Got Game Isn’t Important, Playing Sports Is

DworkinMichelle Obama’s Let’s Move campaign and recent Building a Healthier America Summit successfully highlighted the nation’s urgent need to solve its childhood obesity epidemic. One of the key solutions unveiled through the Let’s Move: Active Schools plan was the importance in investing more in physical education (PE) classes and out of school programs. The good news is that many effective and scalable PE and out-of-school-time youth sports programs exist especially though partnerships between schools and community-based organizations.   

The challenge will be to ensure these initiatives are sustained and not marginalized as only useful to promoting student health and activity. Youth sports programs must also demonstrate their contributions to academic success and other desired youth outcomes.   

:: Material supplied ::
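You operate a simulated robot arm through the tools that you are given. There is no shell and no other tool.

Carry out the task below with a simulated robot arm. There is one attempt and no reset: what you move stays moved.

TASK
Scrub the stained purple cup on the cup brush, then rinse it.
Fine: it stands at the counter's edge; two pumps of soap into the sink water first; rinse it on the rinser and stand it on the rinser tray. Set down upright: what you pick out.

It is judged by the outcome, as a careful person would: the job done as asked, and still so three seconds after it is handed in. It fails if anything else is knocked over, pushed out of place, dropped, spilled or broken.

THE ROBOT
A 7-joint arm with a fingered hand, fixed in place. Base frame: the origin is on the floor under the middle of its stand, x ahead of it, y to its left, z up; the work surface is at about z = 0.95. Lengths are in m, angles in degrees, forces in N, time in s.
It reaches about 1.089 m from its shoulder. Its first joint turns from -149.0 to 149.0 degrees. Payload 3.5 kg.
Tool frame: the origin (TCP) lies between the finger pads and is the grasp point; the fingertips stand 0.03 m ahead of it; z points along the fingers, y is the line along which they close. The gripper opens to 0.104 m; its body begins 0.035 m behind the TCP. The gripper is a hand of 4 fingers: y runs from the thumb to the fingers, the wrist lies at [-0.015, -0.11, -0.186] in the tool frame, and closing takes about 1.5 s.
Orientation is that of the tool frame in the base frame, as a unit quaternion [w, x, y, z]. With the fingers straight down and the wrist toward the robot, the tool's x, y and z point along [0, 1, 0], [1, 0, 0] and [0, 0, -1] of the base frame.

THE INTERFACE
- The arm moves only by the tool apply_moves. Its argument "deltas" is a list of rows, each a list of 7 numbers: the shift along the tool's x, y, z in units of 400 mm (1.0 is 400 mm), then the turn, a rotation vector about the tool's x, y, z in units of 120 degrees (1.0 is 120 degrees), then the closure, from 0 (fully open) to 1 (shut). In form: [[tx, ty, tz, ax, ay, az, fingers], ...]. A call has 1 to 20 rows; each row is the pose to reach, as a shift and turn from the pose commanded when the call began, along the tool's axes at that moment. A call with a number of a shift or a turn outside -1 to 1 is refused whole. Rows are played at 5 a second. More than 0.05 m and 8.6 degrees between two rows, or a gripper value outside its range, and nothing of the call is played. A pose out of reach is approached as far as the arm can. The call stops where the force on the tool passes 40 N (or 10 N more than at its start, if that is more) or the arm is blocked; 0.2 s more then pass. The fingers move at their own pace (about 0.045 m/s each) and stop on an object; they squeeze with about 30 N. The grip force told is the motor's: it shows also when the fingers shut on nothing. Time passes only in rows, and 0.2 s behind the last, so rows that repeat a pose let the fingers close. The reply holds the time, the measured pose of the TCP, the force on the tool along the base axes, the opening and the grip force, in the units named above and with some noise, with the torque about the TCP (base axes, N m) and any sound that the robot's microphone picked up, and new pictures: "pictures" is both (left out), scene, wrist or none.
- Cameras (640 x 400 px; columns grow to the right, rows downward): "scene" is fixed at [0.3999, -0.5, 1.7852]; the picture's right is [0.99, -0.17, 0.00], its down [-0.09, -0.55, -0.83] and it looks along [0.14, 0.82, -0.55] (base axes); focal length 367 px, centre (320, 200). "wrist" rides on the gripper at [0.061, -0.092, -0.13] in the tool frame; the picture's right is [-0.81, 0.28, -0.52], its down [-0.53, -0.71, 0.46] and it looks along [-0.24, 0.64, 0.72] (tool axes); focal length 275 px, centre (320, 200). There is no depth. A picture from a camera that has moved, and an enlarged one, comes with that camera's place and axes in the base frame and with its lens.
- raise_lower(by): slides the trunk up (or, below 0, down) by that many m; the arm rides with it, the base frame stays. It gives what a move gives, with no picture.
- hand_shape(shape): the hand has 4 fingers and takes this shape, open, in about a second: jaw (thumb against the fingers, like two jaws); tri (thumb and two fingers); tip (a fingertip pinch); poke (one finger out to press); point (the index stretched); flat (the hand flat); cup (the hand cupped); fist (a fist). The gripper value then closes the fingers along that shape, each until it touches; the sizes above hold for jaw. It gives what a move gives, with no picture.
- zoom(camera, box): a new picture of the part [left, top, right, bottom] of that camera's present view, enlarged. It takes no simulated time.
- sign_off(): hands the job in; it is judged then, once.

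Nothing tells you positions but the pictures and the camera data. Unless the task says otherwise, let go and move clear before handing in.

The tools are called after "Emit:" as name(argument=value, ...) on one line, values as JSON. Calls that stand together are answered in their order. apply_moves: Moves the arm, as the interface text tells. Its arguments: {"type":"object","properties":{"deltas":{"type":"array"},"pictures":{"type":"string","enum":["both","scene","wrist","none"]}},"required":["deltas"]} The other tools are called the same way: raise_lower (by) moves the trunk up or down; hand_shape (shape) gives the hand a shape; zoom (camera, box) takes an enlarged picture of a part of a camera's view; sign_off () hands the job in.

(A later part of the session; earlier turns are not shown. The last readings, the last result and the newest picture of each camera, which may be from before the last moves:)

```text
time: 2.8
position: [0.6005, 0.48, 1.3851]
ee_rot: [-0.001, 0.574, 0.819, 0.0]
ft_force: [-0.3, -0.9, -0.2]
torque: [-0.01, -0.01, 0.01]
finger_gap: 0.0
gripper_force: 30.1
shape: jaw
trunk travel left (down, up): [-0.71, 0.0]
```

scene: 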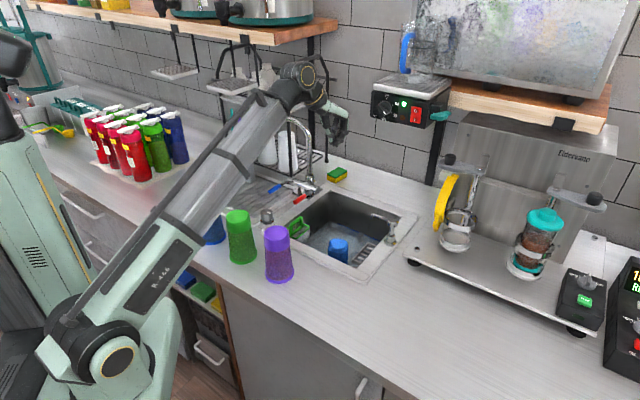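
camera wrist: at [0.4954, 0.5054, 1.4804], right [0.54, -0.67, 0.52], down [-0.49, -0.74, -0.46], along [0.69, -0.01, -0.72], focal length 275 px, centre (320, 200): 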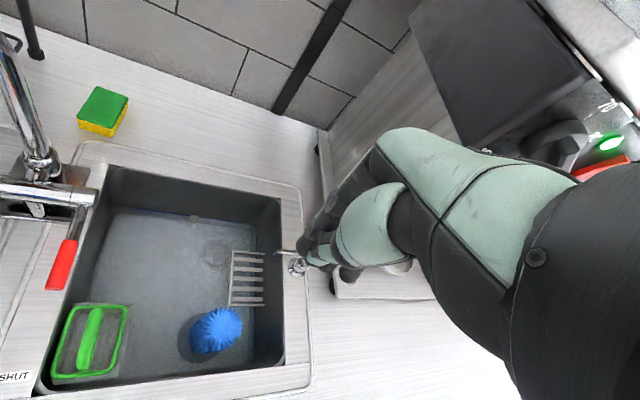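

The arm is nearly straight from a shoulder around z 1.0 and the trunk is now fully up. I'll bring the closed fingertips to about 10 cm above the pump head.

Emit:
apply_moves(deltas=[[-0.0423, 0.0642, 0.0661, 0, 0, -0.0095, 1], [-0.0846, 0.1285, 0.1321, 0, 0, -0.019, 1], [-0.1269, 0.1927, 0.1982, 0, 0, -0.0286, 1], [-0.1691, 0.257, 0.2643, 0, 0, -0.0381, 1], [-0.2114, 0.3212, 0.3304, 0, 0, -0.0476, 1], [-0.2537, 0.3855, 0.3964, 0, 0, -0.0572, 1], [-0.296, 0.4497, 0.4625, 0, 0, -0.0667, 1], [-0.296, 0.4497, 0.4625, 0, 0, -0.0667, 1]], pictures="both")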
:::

There is a sad irony that Americans are the most inactive at a time when the public is watching and spending more on sports than ever before. (How are you doing in your March Madness bracket?) Yet the Centers for Disease Control and Prevention reports that 1/3 of U.S. kids are overweight or obese by third grade.  The President’s Council on Physical Fitness asserts that only 4 percent of all elementary and 8 percent of middle schools offer daily PE classes. Only nine states require recess.  All this follows recent Grad Nation and Opportunity Nation summits that asked many of the same leaders and groups to help solve America’s current high school drop-out and career readiness crises.

With so many priorities in a time of sequestration budget cuts, where will the time and resources to deliver the recommended 60 minutes of daily physical activity for millions more kids come from? OST programs provide one of the most logical and pragmatic answers. But policy makers, funders and program providers would be short-sighted to under-leverage this opportunity and the country’s passion for sports to fight obesity alone.   

Harvard Medical School Professor John Ratay’s work (Spark: The Revolutionary New Science of Exercise and the Brain, 2008) is part of a growing scholarship that shows the correlation between daily physical activity and a child’s ability to learn.  Evaluations of many OST programs have also shown it is the kids who receive a combination of exercise and academic support who show better grades, attendance and behavior than kids who receive strictly extra academic support.

Indeed, the last 15 years has seen tremendous growth in the emerging field of sports-based youth development and education. The national coalition Up2Us (www.up2us.org) represents 700 like-minded groups using sports as a hook to do even more for kids. Groups such as America Scores have kids playing soccer and writing poetry. Girls on the Run has young females learning to love running while being mentored by role models to develop leadership skills. Urban Dove created a whole new sports-anchored school in New York City to re-engage at-risk high school kids in their education and help them graduate. These initiatives differ from traditional versions of youth sports programs because their curriculum and staff intentionally promote more than just playing the sport.  

At After-School All-stars, we recognized the need to do even more with our daily health and fitness hour. Several years ago, we launched our national “Sports as a Hook” curriculum to show how sports programs could be designed to better promote nutrition,  service-learning,  nature, leadership skills, mentoring, college and career exploration.  

Many of the program goals can be seen in our flagship Camp Hoop Heroes initiative taking place this week at the Miami Heat practice facility. It is a free, week long, co-ed camp for 40 of our South Florida middle-school students and 40 adult mentors — none of whom are particularly great at basketball. Each day, students go through a two-hour basketball clinic with trained coaches running drills that re-enforce the day’s leadership theme, such as discipline, teamwork or resilience. Afterwards, volunteer mentors (college educated professionals in their 20s and 30s) join the kids after work for dinner, to play basketball and participate in classroom leadership activities.   

They also hear from nightly guest speakers with non-playing sports careers such as Lebron James’ business manager, a high school coach, a Fox Sports TV executive, and the head of marketing for the Miami Heat. Each speaker highlighted how leadership lessons learned from sports helped them succeed in their jobs. They also helped answer the burning student question, “If I really love basketball but can’t make the NBA – what else can I do?”  

Investing in out-of-school-time youth sports programs is one of the smartest strategies our nation can undertake to combat childhood obesity. But long-term public support for these efforts will only come if programs do much more than just getting kids to move.